GNOME over IPv6



Hi,
  Me and a few of my collegues are working on porting GNOME
applications/libraries to work with the IPv6 protocol. Currently we are
working on porting esound and gnome-vfs. The patch for esound is ready and
attached to this mail. I have attached a small write up on how we are
proceeding with this task. The write up goes into the following details
a) A brief introduction to the concepts of IPv6.
b) Porting aspects to be considered.
c) Code changes to be done.
d) Code examples to illustrate IP6 code mixed with IPv4 code.

  Please do have a look at the write up and the attached patch.
  We plan to upload the patches in bugzilla as and when we complete the
porting for a component.

regards,
shivram
Porting of networked applications/libraries in GNOME to be IPv6 aware
---------------------------------------------------------------------

Introduction
------------
  IPv6 is short term for "Internet Protocol version 6". IPv6 is the new version of the IP protocol, designed to replace the current version of IP (IPv4)

  The protocol is designed to overcome the depletion of IPv4 addresses and also to cater to the needs of the new emerging networks.
  Below we would explain a few IPv6 concepts required in context of this document. The references section would provide links to documents for in-depth explanation of the concepts

Transition from IPv4 to IPv6
----------------------------
 The transition from IPv4 to IPv6 would be gradual and flexible. The objective is to allow IPv4 hosts to interoperate with IPv6 hosts. Also the transition should be smooth for end-users, system and network administrators.
 The most common technique for transition is know as a dual stack. IPv4 nodes are upgraded to support both IPv4 and IPv6.

IPv6 address structure
----------------------
  The IPv6 addresses are four times as long as IPv4 addresses. 
  The textual format for IPv4 addresses is of the form ddd.ddd.ddd.ddd
  for e.g.: 10.114.9.98
  The textual format for IPv6 addresses is of the form xxxx:xxxx:xxxx:xxxx:xxxx:xxxx:xxxx:xxxx
  for e.g.: fe80:0000:0000:0000:250:4ff:fe0b:6f3

Terminology
-----------
 IPv4 compatible address
   The IPv6 transition mechanisms include a technique for hosts and routers to dynamically tunnel IPv6 packets over IPv4 routing infrastructure. Using this technique, IPv6 nodes are assigned a special IPv6 unicast address that carry an IPv4 address in the low order 32-bits.

 IPv4 mapped address
  IPv4 mapped address is an IPv6 address that is used to represent an IPv4 address.

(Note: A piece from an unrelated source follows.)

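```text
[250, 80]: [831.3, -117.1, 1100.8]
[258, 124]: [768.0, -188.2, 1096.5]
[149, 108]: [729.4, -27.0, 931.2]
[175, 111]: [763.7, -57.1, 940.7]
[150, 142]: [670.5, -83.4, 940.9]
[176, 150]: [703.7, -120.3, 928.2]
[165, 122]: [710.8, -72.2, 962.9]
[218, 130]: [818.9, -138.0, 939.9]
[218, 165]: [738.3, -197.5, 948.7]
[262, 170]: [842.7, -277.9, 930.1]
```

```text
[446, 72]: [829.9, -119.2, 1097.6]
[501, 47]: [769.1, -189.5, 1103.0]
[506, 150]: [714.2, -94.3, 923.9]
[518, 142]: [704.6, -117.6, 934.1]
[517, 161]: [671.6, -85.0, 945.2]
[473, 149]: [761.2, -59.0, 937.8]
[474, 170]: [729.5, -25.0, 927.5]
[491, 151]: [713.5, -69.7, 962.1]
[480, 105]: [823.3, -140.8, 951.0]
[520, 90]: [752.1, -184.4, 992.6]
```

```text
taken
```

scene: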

This address is used to represent the addresses of IPv4 only nodes.

IPv6 application types
----------------------
 a. IPv6 unaware
   Applications that cannot communicate with nodes with only IPv6 addresses fall under this category.
 b. IPv6 aware
   Applications that can communicate with IPv6 only nodes fall under this category. We are aiming for this now.
 c. IPv6 enabled.
   Applications that in addition to being IPv6 aware, utilize some specific IPv6 feature. 
 d. IPv6 required
   Applications that cannot operate over IPv4 nodes.


Porting Changes
--------------
 Now we shall try to enumerate the changes required for porting GNOME applications and libraries for the IPv6 protocol 

Build changes
-------------
  The changes should ensure proper configure and build on all systems. Below we illustrate the changes needed for the configure.in file. 

Changes to configure.in
-----------------------
 The configure script would contain an additional configurable parameter "--enable-ipv6". By default IPv6 is enabled if the build system is IPv6 enabled. This can be turned off explicitly by passing "--enable-ipv6=no" to the configure script.
 
 C_MSG_CHECKING([whether to enable ipv6])
AC_ARG_ENABLE(ipv6, [ --enable-ipv6 enable IPv6 extensions],
[ case "$enableval" in
        no)
                AC_MSG_RESULT(no)
                ipv6=no
                ;;
        *)
                AC_MSG_RESULT(yes)
                ipv6=yes
                ;;
        esac ],
        AC_TRY_RUN([ /* AF_INET6 available check */
#include <sys/types.h>
#include <sys/socket.h>
main()
{
 if (socket(AF_INET6, SOCK_STREAM, 0) < 0)
   exit(1);
 else
   exit(0);
}
],
  AC_MSG_RESULT(yes)
  AC_DEFINE(ENABLE_IPV6)
  ipv6=yes,
  AC_MSG_RESULT(no)
  ipv6=no,
  AC_MSG_RESULT(no)
  ipv6=no
))

if ipv6=yes; then
  .. specific functions like getaddrinfo () tests
fi

 In the above changes to configure.in, --enable-ipv6 is turned on by default, and if --enable-ipv6 is not "no" then, we try to run a program which tries to create a socket with address family AF_INET6. If the program exits with a return value of 0, then the build system IPv6 is supported. We then define the variable ENABLE_IPV6.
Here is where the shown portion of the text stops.